:: DOCUMENT ::
===============

Order (Michelle D. Schreiber, J.), entered April 17, 2017, affirmed, with $10 costs.
Civil Court's consideration of events beyond the four-year statute of limitations was proper, since it was not for the purpose of calculating a rent overcharge, but rather to determine whether the apartment is rent regulated (see East W. Renovating Co. v. New York State Div. of Hous. & Community Renewal, 16 AD3d 166 [2005] ).
The court's resolution of the coverage issue in tenants' favor and the resultant dismissal of the holdover petition was also proper, there being no showing that the subject apartment was properly deregulated. The former version of Rent Stabilization Code (9 NYCRR) § 2526.1(a)(3)(iii) that was in effect during the relevant period does not support a finding that the apartment was deregulated. The language of that section “necessarily presumes that the first tenant after a vacancy [or temporary exemption] is offered a rent-stabilized lease” (Gordon v. 305 Riverside Corp., 93 AD3d 590, 592 [2012] ), a contingency which was not satisfied here (see Goldman v. Malagic, 45 Misc 3d 37, 39 [App Term, 1st Dept 2014] ), since the lease tendered by landlord after the expiration of the temporary exemption--a lease dated October 11, 1999 in the name of nonparty Paul Morgan—- explicitly stated that the apartment was not subject to rent stabilization (see M & E Christopher LLC v. Godfrey, 50 Misc 3d 143[A], 2016 NY Slip Op 50229[U] [App Term, 1st Dept 2016] ).

===============

:: DATASET CONTENT ::

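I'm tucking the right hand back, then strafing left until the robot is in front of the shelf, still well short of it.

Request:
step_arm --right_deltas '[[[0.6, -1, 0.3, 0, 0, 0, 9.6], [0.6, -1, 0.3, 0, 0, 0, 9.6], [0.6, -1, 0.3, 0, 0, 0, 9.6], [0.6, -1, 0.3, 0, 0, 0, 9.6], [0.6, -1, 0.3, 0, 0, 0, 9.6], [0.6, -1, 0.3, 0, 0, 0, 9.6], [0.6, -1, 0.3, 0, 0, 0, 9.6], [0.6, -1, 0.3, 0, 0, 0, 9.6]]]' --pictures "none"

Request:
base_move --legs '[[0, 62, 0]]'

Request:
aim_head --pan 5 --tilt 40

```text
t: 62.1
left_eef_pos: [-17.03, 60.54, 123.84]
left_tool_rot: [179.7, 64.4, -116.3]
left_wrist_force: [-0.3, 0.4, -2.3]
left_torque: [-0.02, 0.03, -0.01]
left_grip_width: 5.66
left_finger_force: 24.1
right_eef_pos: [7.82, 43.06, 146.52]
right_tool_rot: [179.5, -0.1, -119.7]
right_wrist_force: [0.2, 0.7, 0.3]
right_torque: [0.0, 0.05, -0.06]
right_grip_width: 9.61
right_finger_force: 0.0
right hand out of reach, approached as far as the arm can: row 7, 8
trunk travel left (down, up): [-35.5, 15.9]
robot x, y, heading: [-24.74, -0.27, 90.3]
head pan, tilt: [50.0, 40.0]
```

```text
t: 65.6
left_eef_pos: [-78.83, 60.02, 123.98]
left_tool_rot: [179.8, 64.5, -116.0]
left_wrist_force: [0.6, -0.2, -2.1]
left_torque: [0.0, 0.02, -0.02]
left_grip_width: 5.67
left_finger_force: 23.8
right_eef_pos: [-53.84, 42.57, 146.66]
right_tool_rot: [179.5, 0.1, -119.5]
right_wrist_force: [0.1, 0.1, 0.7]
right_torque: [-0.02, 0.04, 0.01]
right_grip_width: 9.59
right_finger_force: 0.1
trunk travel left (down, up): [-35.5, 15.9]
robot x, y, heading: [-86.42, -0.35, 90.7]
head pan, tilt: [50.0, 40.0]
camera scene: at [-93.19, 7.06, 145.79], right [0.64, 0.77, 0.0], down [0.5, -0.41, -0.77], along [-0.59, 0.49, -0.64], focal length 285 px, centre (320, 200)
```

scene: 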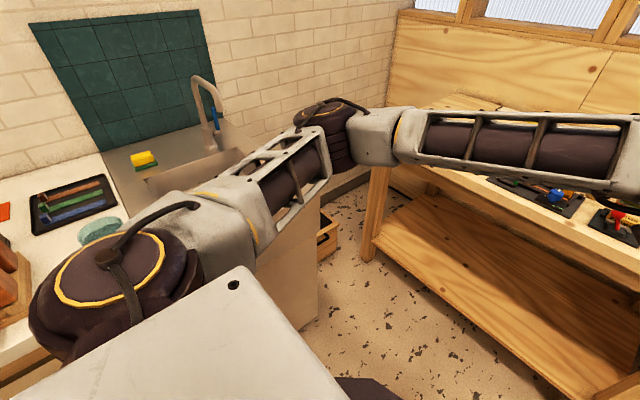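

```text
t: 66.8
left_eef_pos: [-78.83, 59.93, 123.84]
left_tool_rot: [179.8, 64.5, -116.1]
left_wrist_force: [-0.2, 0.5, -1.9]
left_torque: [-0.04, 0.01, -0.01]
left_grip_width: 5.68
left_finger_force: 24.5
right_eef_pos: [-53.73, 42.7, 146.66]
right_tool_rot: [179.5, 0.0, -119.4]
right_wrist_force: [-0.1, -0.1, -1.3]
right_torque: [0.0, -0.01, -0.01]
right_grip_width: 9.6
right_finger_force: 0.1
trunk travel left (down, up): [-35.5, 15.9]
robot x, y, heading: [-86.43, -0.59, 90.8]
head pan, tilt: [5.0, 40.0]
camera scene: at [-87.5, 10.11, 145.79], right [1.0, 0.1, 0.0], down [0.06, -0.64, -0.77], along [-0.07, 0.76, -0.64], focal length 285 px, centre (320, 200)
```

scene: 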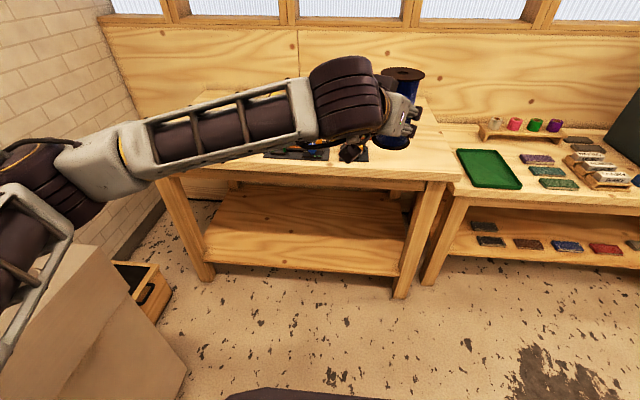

===============

:: REQUEST ::
Produce the text that comes next in the document.

:: SOLVED EXERCISE ::
Nor does the DHCR rent registration history, which contained unexplained time gaps over ten years and indicated neither the initial legal rent nor the amount of rent collected for more than twenty years, support landlord's claim of high rent deregulation (see generally Stahl York Ave. Co., LLC v. Yang, 59 Misc 3d 131[A], 2018 NY Slip Op 50431[U] [App Term, 1st Dept 2018] ).
We similarly reject landlord's unpleaded theory of a “first rent” deregulation, based upon allegations that the prior owner changed the perimeter and outer dimensions of the apartment in or about 1999 (see Matter of Devlin v. New York State Div. of Hous. & Community Renewal, 309 AD2d 191 [2003], lv denied 2 NY3d 705 [2004] ), since such “new theories of liability that were not previously alleged in the pleadings cannot be raised in opposition to a motion for summary judgment” (Esposito v. Larig, 52 Misc 3d 67, 69-70 [App Term, 2d, 11th and 13th Jud Dists 2016] ).
We have considered landlord's remaining arguments and find them unavailing.
THIS CONSTITUTES THE DECISION AND ORDER OF THE COURT.
Per Curiam.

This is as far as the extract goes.